INNOVATION
Firmus locked a 12-year, 600 MW deal with Gunvor to power South Australian AI campuses with new solar, wind, and battery storage.
1 Jul 2026

Firmus Technologies, an Australian data centre developer, has signed a 12-year agreement with commodities trader Gunvor Group for 600 megawatts of electricity to supply artificial intelligence data centres in South Australia.
Signed on June 29, it requires Gunvor to build 1.2 gigawatts of new renewable generation and 1.5 gigawatt-hours of battery storage by 2032. Firmus said the new capacity would not otherwise have been built without the contract.
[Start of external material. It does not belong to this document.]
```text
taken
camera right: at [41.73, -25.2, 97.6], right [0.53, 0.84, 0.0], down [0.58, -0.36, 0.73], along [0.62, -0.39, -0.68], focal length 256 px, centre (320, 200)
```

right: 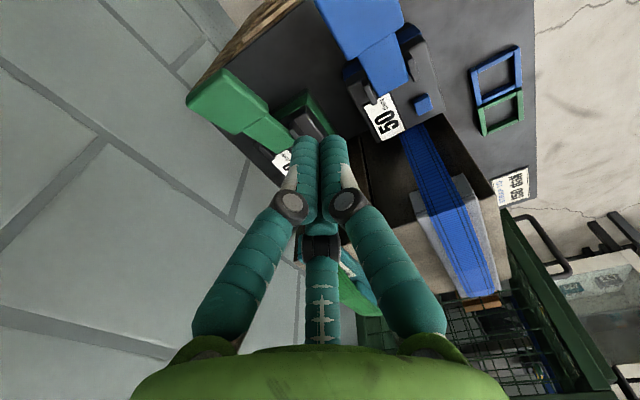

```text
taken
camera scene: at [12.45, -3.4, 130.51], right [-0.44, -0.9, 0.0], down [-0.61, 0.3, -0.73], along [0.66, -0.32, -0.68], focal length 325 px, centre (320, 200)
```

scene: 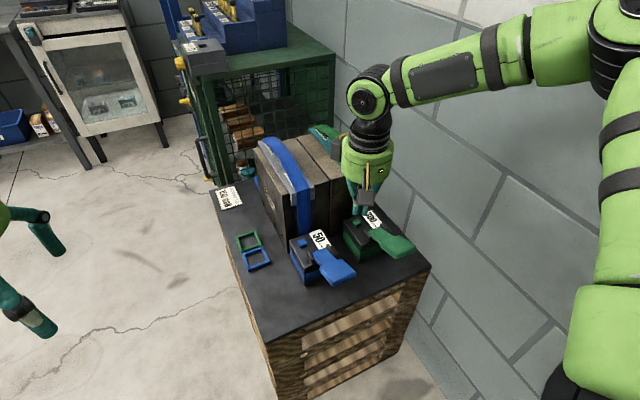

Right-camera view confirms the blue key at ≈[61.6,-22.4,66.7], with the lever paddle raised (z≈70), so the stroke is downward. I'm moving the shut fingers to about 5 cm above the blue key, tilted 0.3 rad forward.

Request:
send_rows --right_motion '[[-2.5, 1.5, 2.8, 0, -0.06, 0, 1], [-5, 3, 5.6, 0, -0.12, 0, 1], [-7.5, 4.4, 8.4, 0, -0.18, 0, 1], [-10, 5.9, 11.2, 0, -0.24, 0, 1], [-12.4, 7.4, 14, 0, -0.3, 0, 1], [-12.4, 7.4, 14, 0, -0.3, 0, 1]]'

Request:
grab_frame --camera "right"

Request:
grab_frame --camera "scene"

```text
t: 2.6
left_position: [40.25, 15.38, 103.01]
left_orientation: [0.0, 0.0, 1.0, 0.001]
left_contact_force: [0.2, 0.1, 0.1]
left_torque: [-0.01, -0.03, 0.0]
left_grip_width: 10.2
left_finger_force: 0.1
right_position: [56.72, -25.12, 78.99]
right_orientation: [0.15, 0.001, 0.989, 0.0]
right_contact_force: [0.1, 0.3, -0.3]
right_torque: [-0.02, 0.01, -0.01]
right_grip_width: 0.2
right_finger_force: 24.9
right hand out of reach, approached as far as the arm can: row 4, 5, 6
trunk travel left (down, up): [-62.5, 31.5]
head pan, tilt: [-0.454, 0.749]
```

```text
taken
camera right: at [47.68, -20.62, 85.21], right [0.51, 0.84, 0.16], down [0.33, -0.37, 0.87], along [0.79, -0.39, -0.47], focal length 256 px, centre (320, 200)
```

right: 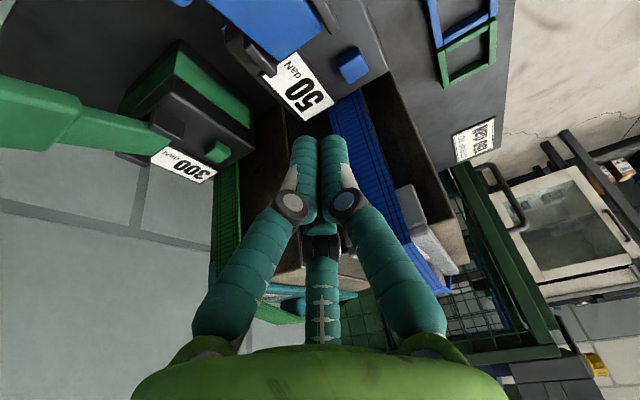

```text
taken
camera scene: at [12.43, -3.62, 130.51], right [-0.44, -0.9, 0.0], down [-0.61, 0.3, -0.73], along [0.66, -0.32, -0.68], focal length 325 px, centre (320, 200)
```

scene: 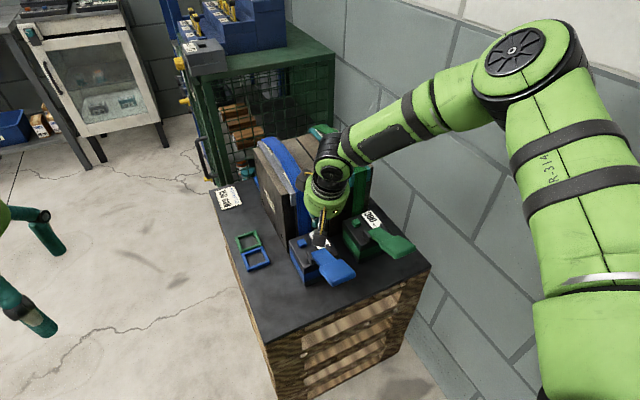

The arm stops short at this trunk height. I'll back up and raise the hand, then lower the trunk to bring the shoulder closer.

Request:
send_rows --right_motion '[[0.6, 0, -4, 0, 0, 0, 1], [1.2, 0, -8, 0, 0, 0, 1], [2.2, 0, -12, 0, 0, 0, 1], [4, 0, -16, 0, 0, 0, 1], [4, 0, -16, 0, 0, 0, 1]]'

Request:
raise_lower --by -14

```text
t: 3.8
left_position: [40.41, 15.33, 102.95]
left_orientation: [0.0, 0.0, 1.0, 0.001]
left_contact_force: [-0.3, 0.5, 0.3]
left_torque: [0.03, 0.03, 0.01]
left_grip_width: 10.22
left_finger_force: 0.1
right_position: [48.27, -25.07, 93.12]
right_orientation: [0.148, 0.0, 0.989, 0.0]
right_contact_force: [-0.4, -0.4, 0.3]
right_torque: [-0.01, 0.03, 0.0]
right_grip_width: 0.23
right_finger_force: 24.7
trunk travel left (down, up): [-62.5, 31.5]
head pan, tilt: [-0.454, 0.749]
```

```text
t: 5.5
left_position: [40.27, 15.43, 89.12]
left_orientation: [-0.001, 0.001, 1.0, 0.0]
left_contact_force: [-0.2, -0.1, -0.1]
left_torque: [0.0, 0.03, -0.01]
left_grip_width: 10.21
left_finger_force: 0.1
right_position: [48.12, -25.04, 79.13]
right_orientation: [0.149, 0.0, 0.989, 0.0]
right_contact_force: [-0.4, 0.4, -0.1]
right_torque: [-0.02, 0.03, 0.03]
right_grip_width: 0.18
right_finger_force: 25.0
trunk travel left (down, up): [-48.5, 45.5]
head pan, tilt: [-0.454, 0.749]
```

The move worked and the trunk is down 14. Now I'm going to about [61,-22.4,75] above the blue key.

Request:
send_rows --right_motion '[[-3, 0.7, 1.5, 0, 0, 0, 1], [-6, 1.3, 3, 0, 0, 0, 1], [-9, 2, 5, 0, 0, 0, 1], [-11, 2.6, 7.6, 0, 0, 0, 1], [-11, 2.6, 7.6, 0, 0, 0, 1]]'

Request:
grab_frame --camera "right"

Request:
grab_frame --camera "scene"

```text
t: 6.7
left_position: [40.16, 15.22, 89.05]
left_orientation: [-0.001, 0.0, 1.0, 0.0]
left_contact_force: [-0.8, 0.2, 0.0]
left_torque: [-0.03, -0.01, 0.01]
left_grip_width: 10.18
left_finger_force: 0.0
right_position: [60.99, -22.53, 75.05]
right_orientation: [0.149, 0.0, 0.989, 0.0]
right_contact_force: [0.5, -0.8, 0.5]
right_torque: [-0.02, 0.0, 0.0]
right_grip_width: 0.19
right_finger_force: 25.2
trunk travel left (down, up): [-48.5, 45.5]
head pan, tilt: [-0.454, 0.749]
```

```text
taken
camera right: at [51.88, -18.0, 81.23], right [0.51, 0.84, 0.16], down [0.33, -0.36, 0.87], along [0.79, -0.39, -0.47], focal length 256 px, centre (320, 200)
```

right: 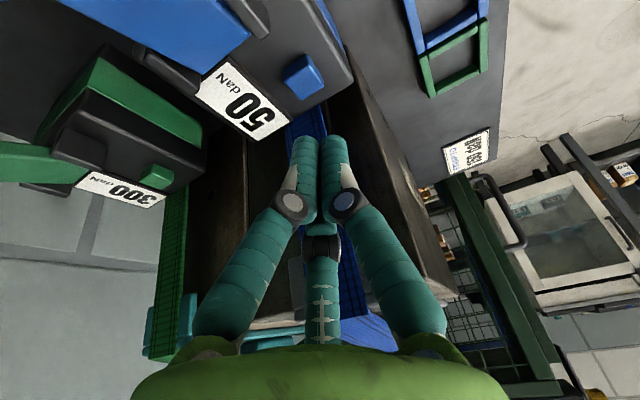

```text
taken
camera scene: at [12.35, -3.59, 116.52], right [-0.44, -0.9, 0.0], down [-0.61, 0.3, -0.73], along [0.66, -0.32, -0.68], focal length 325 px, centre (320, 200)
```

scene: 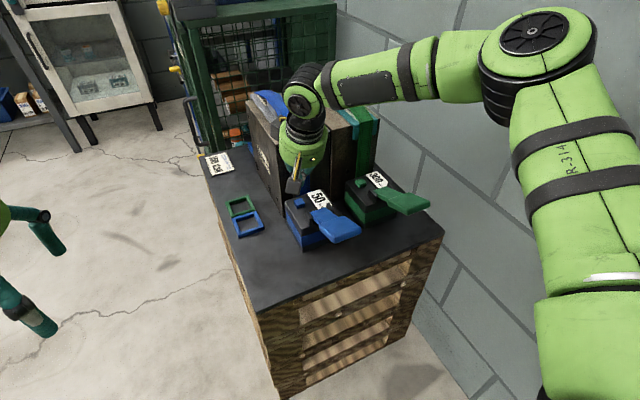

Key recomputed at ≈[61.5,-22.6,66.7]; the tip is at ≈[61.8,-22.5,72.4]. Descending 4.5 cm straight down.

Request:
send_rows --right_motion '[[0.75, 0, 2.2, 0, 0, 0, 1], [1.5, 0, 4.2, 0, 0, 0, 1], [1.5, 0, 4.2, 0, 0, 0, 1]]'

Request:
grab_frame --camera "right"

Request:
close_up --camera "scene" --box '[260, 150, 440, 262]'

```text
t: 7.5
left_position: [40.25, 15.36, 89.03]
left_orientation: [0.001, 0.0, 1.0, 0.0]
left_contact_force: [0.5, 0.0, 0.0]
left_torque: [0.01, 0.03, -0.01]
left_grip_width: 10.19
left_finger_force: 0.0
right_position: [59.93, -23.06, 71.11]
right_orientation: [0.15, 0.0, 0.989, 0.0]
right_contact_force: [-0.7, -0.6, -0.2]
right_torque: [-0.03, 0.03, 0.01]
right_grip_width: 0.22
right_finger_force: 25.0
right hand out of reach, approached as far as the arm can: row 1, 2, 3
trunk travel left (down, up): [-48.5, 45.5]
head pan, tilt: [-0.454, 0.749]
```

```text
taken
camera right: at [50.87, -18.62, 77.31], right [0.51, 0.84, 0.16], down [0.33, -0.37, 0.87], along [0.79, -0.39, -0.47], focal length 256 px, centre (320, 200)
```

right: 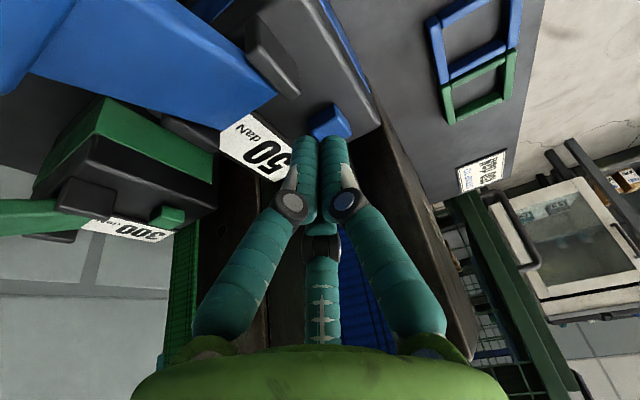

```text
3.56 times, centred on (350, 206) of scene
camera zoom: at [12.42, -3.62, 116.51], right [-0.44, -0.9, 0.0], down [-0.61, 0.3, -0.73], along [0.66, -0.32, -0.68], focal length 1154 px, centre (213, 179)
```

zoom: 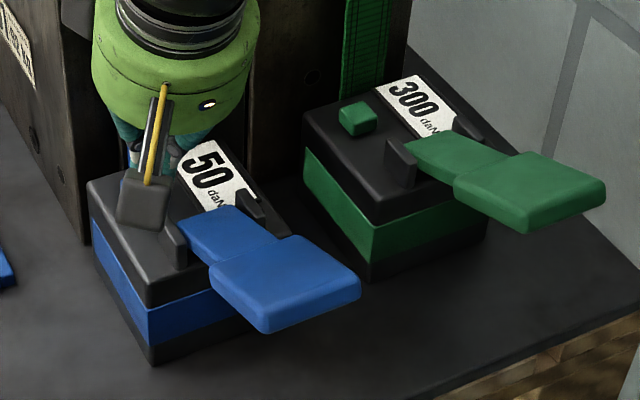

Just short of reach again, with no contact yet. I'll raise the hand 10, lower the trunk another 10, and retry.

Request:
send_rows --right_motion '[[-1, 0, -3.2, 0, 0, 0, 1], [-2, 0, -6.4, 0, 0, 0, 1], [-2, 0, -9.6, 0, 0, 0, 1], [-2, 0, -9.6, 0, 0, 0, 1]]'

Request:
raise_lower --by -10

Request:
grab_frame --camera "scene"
A key part of the arrangement is a long-term agreement to buy output from a 200MW, 800MWh battery storage project near Brinkworth, in South Australia's Mid North, being developed by GreenPoint Energy. The battery uses grid-forming technology, which helps stabilise electricity networks with high shares of wind and solar. South Australia already relies heavily on renewables for its power supply.
To meet Australia's National Data Centre Expectations, government guidance issued in March, the arrangement ties new data centre development to additional renewable power and storage capacity, rather than allowing data centres to draw on existing supply.
Oliver Curtis, co-chief executive of Firmus, said the choice of location was deliberate. "We're building our AI Factories in regional South Australia because they're the right locations for large-scale AI infrastructure and the energy investment that goes with it," he said.
Among the largest agreements of its kind in Australia, it reflects growing pressure on data centre developers globally to demonstrate that new computing capacity is matched by new clean power supply, rather than adding strain to existing grids.
Data centres built for AI workloads consume significantly more electricity than conventional facilities, a trend that has drawn scrutiny from regulators and grid operators worldwide as demand for computing power accelerates.
Whether the model can be replicated at scale remains an open question. Grid-forming battery projects of this size are still relatively rare, and their success in stabilising renewable-heavy networks will be watched closely by other developers considering similar arrangements elsewhere in Australia.